Qui riprendo un punto che ho lasciato in sospeso prima. “Non ho voglia , non mi sento motivato”. È probabilmente una delle lamentele più comuni che sento anche nella mia attività professionale., Non ho voglia di studiare, di fare attività fisica, di comprare, cucinare e mangiare cibi sani, di dedicarmi a hobbies arricchenti. Sento dire: ” sì, sono sicuro che sarebbe una cosa che mi farebbe molto bene ma: non ne ho voglia”

È come se fosse molto radicata la convinzione che per fare qualcosa di impegnativo debba sempre pre-esistere uno stato caratterizzato da emozioni e sentimenti positivi, piacevoli e un incontrollabile entusiasmo. Qualora tutto ciò venga a mancare ci si sente legittimati a tirare i remi in barca e fermarsi.
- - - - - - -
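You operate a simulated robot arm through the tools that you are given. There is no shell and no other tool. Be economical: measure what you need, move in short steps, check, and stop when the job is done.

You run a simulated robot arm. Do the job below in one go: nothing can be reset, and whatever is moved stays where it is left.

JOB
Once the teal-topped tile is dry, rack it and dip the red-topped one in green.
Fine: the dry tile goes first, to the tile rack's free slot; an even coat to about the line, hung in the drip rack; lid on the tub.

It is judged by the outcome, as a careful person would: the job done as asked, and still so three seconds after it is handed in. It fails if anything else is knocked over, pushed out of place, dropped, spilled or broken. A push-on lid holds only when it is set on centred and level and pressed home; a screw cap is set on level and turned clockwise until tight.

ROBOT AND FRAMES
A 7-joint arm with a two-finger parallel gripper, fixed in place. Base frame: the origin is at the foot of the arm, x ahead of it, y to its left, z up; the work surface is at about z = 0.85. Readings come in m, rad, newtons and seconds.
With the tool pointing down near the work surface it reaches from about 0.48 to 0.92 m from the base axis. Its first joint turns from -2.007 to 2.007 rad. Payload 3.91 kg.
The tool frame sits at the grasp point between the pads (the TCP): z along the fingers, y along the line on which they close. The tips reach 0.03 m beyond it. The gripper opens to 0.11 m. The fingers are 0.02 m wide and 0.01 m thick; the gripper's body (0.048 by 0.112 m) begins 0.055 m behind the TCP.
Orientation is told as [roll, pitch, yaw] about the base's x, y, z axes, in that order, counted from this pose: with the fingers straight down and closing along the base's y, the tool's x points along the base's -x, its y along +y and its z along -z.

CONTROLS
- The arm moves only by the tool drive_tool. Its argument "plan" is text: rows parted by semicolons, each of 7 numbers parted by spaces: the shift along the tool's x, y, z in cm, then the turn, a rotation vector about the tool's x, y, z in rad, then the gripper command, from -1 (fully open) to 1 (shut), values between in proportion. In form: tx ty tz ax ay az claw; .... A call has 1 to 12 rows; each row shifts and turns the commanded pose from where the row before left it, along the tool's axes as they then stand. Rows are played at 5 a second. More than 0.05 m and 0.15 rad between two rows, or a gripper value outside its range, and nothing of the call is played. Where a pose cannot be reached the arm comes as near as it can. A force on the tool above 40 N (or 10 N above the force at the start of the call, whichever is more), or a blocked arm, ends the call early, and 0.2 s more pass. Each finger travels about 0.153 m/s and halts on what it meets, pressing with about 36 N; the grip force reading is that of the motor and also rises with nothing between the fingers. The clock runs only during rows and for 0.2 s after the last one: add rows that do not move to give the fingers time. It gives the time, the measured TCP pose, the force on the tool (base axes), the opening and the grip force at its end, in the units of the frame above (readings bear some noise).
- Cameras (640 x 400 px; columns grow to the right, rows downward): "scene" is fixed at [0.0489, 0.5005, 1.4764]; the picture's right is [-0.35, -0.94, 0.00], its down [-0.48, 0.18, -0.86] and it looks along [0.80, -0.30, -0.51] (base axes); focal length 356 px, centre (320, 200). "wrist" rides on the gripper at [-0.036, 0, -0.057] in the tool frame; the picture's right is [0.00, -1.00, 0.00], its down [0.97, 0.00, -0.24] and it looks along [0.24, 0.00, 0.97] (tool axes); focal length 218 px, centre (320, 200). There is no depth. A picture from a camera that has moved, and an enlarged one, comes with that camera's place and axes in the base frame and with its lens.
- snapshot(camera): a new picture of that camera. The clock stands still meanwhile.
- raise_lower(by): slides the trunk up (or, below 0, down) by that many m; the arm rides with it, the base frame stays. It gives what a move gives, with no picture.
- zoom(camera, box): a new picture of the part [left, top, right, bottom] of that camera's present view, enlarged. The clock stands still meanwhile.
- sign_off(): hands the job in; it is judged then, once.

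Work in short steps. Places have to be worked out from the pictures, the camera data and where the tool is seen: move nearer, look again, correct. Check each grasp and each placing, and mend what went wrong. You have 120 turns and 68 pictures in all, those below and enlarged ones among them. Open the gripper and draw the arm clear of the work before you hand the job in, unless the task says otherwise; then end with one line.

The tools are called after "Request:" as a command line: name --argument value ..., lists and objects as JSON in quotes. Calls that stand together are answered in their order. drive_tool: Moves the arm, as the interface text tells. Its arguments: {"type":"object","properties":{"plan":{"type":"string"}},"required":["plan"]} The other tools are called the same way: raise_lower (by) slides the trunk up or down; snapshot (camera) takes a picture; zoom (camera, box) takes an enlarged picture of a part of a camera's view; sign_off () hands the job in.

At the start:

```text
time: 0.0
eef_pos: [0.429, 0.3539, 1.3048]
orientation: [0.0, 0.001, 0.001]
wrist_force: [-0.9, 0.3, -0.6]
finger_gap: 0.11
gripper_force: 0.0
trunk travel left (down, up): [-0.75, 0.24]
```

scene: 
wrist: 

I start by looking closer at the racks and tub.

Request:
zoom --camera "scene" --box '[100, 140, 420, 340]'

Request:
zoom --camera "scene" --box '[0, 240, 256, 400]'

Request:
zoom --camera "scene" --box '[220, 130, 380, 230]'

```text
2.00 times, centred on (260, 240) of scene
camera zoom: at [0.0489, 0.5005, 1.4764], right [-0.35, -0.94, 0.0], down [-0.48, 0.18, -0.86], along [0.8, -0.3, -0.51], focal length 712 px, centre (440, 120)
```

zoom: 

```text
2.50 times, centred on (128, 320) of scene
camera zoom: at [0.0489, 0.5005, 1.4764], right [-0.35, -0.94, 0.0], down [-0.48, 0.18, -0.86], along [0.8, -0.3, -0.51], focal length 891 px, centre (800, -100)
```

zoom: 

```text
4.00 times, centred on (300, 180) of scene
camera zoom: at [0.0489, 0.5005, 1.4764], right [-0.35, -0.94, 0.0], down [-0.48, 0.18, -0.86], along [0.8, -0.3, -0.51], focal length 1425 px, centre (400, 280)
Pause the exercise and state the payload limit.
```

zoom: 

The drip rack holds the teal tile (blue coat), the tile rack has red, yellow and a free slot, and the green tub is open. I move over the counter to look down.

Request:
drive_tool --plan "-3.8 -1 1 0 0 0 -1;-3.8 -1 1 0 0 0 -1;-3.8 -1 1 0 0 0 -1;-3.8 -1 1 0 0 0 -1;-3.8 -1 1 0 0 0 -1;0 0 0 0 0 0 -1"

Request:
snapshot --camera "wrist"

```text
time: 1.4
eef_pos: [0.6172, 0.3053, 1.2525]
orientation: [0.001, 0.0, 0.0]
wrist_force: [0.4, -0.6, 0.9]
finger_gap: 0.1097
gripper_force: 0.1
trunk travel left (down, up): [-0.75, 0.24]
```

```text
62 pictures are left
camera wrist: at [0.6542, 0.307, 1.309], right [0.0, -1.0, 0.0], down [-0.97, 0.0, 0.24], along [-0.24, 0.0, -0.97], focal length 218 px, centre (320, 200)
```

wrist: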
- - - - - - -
Non importa quante volte abbiamo constatato che l’entusiasmo e la motivazione siano spontanei nei primi tempi, caratteristici della novità, che siano sentimenti fugaci e sfuggenti, continuiamo imperterriti ad impegnarci e motivarci prevalentemente solo su una forte spinta motivazionale antecedente alle azioni impegnative che dobbiamo svolgere. Per quanto tu possa essere fortemente appassionato, attratto, coinvolto da qualcosa, che sia uno sport, un lavoro, un’attività artistica, una relazione amorosa, in essa vi saranno sempre dei momenti difficili, pesanti, tediosi, fastidiosi, per attraversare i quali non si potrà fare affidamento esclusivamente ad un entusiasta ed infervorato slancio ma, piuttosto, ad abnegazione, sacrificio, sforzi indefessi. In altre parole ad una determinazione assidua, fredda e ragionata. In cui si è consapevoli che, anche se al momento la soddisfazione della nostra azione è assente, siamo certi di investire per soddisfazioni future. In tali frangenti siamo chiamati a costruire la passione e l’entusiasmo piuttosto che a muoversi sulla loro spinta. Guai a pretendere che questi debbano essere sempre presenti anticipatamente al nostro lavoro. È un po’ come se dovessimo pensarci come degli investitori a medio-lungo termine, che progettano e costruiscono, a piccoli passi la loro vita appassionante. Quindi, la filosofia da adottare è: non me lo chiedo neanche se ho voglia, lo faccio e basta perché sono convinto che è la cosa giusta da fare.